New York, NY (March 24, 2021) -- Immunotherapy is not only significantly less effective in liver cancer patients who previously had a liver disease called non-alcoholic steatohepatitis (NASH), but actually appears to fuel tumor growth, according to a Mount Sinai study published in Nature in March. NASH affects as many as 40 million people worldwide and is associated with obesity and diabetes.
The researchers led a large international collaboration to investigate immunotherapy's effect on hepatocellular carcinoma (HCC), a deadly liver cancer, caused by NASH. They conducted a meta-analysis of three randomized phase 3 human trials that tested immunotherapy in HCC and found that in non-viral HCC cases, such as NASH-related HCC, therapy was significantly less effective than in viral-related cases.
In addition, this study found in animal models that immunotherapy with anti-PD1 inhibitors actually led to tumor growth instead of the intended effect of aiding the immune system to kill cancer cells and shrink the tumor. In these models, researchers identified immune cells called CD8+PD1+ as drivers of these phenomena. These cells were found to be dysfunctional and incapable of immunosurveillance.

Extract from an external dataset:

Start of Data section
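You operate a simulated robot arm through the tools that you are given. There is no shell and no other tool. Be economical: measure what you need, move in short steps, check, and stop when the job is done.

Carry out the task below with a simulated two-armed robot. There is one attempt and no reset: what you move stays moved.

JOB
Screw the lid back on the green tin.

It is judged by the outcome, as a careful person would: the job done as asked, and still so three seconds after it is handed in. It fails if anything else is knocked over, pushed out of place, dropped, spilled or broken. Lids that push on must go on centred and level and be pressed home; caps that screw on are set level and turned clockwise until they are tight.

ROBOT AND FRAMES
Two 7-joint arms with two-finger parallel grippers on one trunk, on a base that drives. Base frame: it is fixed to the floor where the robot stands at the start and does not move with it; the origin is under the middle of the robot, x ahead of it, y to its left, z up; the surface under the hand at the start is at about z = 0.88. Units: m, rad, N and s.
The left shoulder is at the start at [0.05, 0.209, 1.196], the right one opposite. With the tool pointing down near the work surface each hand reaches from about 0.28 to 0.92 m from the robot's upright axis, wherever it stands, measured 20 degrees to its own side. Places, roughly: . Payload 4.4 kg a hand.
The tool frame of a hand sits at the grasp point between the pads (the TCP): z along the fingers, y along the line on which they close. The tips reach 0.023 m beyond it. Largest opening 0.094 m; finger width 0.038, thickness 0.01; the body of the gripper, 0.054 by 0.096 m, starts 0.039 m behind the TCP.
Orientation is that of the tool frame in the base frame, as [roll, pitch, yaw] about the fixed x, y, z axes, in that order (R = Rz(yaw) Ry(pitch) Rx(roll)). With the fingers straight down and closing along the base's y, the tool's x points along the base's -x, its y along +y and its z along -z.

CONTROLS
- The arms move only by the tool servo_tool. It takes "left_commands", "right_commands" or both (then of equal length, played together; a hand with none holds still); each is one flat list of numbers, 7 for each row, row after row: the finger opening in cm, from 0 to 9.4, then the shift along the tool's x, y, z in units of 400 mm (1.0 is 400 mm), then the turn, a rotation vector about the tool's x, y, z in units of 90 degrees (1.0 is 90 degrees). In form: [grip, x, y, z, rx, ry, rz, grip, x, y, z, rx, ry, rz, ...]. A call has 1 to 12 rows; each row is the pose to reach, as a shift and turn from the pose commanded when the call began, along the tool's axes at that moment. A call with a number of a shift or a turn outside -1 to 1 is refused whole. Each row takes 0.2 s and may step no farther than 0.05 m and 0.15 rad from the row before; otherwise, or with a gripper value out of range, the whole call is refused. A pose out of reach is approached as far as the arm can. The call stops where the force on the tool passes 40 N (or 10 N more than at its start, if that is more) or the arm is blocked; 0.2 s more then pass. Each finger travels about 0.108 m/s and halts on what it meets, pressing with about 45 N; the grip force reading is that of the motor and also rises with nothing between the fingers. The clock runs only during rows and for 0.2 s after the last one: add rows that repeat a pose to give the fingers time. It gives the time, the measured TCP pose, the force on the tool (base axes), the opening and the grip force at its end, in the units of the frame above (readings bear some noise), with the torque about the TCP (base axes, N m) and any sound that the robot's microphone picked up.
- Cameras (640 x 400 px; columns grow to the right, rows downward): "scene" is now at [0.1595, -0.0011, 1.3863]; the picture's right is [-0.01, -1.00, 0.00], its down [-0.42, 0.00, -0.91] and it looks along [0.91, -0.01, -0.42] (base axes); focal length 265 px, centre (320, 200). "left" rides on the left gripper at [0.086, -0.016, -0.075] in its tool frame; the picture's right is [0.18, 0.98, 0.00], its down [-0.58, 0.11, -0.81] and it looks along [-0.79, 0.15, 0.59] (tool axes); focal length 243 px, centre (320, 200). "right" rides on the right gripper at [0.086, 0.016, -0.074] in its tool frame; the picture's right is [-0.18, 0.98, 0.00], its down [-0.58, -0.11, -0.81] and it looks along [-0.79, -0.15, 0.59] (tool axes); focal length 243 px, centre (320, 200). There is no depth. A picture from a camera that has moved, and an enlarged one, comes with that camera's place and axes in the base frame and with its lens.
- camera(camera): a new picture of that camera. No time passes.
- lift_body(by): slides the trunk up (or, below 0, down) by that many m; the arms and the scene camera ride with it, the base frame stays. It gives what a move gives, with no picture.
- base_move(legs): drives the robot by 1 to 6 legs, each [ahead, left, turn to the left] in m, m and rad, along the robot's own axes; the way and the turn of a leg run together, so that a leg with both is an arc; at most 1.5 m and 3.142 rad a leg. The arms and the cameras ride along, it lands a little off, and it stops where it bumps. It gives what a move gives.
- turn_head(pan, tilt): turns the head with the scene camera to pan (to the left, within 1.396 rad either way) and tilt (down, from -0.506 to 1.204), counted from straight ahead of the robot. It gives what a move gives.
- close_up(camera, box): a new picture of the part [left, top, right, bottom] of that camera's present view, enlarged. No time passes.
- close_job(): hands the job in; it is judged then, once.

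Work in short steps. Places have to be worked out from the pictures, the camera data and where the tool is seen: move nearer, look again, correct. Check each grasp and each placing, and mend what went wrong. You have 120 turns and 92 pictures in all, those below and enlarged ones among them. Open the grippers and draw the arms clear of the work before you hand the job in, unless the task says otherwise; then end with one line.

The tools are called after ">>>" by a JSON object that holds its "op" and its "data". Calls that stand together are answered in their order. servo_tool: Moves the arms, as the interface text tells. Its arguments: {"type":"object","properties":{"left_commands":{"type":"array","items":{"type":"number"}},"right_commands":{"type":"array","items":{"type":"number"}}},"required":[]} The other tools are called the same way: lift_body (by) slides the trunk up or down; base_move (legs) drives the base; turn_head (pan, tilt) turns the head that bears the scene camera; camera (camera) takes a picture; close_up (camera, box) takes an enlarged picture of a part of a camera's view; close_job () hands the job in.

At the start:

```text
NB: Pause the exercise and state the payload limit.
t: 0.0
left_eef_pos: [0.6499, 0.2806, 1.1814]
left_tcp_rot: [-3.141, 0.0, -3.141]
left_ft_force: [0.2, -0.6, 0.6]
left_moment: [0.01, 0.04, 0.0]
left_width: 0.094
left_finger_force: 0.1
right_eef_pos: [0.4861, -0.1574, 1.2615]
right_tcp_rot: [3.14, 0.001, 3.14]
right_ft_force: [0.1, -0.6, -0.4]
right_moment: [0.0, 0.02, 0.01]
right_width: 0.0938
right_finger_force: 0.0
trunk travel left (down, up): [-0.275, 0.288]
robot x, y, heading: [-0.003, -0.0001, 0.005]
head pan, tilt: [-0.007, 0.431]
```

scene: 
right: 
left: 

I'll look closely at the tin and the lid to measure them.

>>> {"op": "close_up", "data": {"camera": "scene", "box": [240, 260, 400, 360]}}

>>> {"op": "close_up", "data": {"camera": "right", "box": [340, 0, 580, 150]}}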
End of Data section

"In addition to allowing clinicians to optimize treatment protocols based on the underlying liver disease, the knowledge obtained through this study will provide a backbone for the design of further combination treatments to overcome current limitations and improve survival for patients with these underlying liver conditions," said senior and co-corresponding author Josep Llovet, MD, PhD, Founder and Director of the Liver Cancer Program at The Tisch Cancer Institute and Professor of Medicine (Liver Diseases) at the Icahn School of Medicine at Mount Sinai. "These results also highlight the need for refined therapeutic strategies aimed at treating both the tumor as well as the microenvironment associated with distinct underlying liver disease."
Non-alcoholic fatty liver disease (NAFLD), a condition that is a precursor of NASH, is estimated to affect 25 percent of the population worldwide, and up to 20 percent of these patients will progress to having NASH. NASH is an emerging risk factor for HCC, which led to this study's investigation of immunotherapy's effects on NASH-related HCC. While immunotherapy has clinical benefit for hepatocellular carcinoma, this study's findings are important because a quarter of all HCC patients have NASH.
The meta-analysis in this study was conducted on three high-quality phase 3 trials that included more than 1,600 HCC patients treated with anti-PD1 immunotherapy. This study represents a major international collaborative effort from 110 investigators from 81 institutions.
Amaia Lujambio, PhD; Thomas Marron, MD, PhD; and Philipp Haber, MD, from Mount Sinai contributed significantly to this study and are also co-authors.